§ TASK TO CARRY OUT: Render the following material again verbatim, leaving nothing out. Format the lines as a JSON array of strings and drop empty lines.

------------

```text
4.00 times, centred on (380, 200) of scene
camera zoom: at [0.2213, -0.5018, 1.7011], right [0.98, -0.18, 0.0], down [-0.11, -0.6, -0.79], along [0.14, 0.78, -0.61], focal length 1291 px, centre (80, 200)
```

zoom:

------------

§ THE COMPLETED TASK:
[
  "```text",
  "4.00 times, centred on (380, 200) of scene",
  "camera zoom: at [0.2213, -0.5018, 1.7011], right [0.98, -0.18, 0.0], down [-0.11, -0.6, -0.79], along [0.14, 0.78, -0.61], focal length 1291 px, centre (80, 200)",
  "```",
  "zoom:"
]